進学校の下位が大学受験に失敗する理由/中学受験の前期入試で入学した悲劇/進学校で関関同立に合格できない悲劇
中学受験には前期と後期の入試があり、合格者の学力が違う
以前では中堅少し上の高校が中等部を作り、進学クラスなどをいろいろ作って進学校として再デビューすることが多くなっていました。学校の名称まで変えて、中堅高校のイメージを一新させて進学校再デビューの学校も珍しくありません。最近では、少子化の影響で小規模な女子大が廃校などになるケースが増えて、その付属の女子高が切羽詰まって共学化して進学クラスを作り出しました。
本来の意味の進学校は、これらの上のレベルの中高一貫校や私立高校を指していたのですが、こういう新規の進学校もそれなりの進学実績を出す学校も増えて、進学校の数は倍増したと言ってもいいでしょう。では本来なら進学校の下位に位置する新規校が有名大学への進学実績を叩き出している理由は何でしょう? 進学校の下位に位置するのですから、普通に考えればそういう進学実績を出せるわけはないのです。
こういう新規の進学校で自慢げに宣伝する上位国立大学の合格実績は、第一志望などをギリギリで不合格になって後期入試で泣く泣くその学校に進んだ生徒が出しているわけです。
明らかに前期入試の第一志望で合格した生っと、後期で上位校をギリギリで落ちてきた生徒では学力が違うのです。
だから、前期試験で第一志望に滑り込んだところで、その学校が宣伝している進学先の大学には進めないわけです「進学校に入学しても落ちこぼれる最大の原因」。
明らかに違う上位と下位の学習
それでは、こういう前期入試で進んだ下位の生徒と後期入試で進んだ上位の生徒では、どう学習姿勢が違うのでしょう?

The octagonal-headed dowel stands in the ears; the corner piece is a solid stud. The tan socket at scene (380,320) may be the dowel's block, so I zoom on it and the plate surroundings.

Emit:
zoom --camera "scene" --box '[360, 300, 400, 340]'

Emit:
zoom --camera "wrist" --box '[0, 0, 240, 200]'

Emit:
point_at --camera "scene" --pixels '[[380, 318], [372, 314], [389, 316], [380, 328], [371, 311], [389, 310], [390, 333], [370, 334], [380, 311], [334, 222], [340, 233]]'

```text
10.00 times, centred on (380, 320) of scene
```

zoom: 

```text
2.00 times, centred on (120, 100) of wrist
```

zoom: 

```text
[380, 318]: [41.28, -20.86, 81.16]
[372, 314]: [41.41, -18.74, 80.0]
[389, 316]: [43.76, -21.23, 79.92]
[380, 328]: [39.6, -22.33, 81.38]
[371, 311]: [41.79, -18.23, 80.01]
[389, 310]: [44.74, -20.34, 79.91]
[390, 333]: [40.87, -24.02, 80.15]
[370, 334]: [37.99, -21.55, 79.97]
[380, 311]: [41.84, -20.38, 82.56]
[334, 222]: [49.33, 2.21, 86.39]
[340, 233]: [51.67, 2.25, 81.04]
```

進学校の下位の生徒では、中学受験で学習塾で行っていたのと同じように、学校の宿題をしておけばいいのだろうと言う安易な学習を進めます。分からない問題は解答を書き写し分かった気になっています。彼らがこういう学習を続ける理由は、こういう学習方法で、厳しい中学受験を乗り切って第一志望の学校に合格できた自信があるからです。でもその学習というのは、本来なら中堅校に毛が生えた程度の学校にやっと合格できるものですが、進学校と名前を変えた学校への合格で自信を持っている本人はそれがわかっていません。
では上位の生徒の学習というのはどういうものでしょう?上位の生徒では分からない問題があると、自分で調べ考え、その上で「こういうことがわからない」と講師に説明を求めてきます。そして、説明を受けた後、その説明を写し書くのではなく、説明の理解を元に自力で解こうとします。
高校の学習で決定的になる格差
この両者では、学習が簡単で丸暗記の比重が多い中学の学習範囲ではまだそれほど大きなな差は開きません。ところが中学3年生ごろから高校の学習範囲に入ると、明確に差が出てきます。思考力が必要な高校の学習では、解答を書き写すだけの学習では通用するはずがないからです「進学校の下位、中堅公立高校で失敗するパターン/関関同立には絶対に行けない」。
ところが、彼らにそのことを伝えても、安易な丸写し・丸暗記学習から、自分で考えて自分で出来るようにする学習に切り替えようとはしません。もちろん後者の学習の方から厳しくしんどいからという理由も大きいでしょう。でも、もっと大きな理由は、「考えて自分でできるようにする」ということがどういうことなのかわからない進学校の生徒がとても多くなっているということです。
その理由は一番最初に書いたように、本来なら進学校に入らないレベルの子供が進学校と名前を変えた学校に入っているからにほかなりません。だから、こういう子ども学習指導や学習方法を教えるということだけで改善しようと言うことはとても難しいことです。非常に厳しい言い方ですが、まず資質という問題がその前に立ちはだかるからです。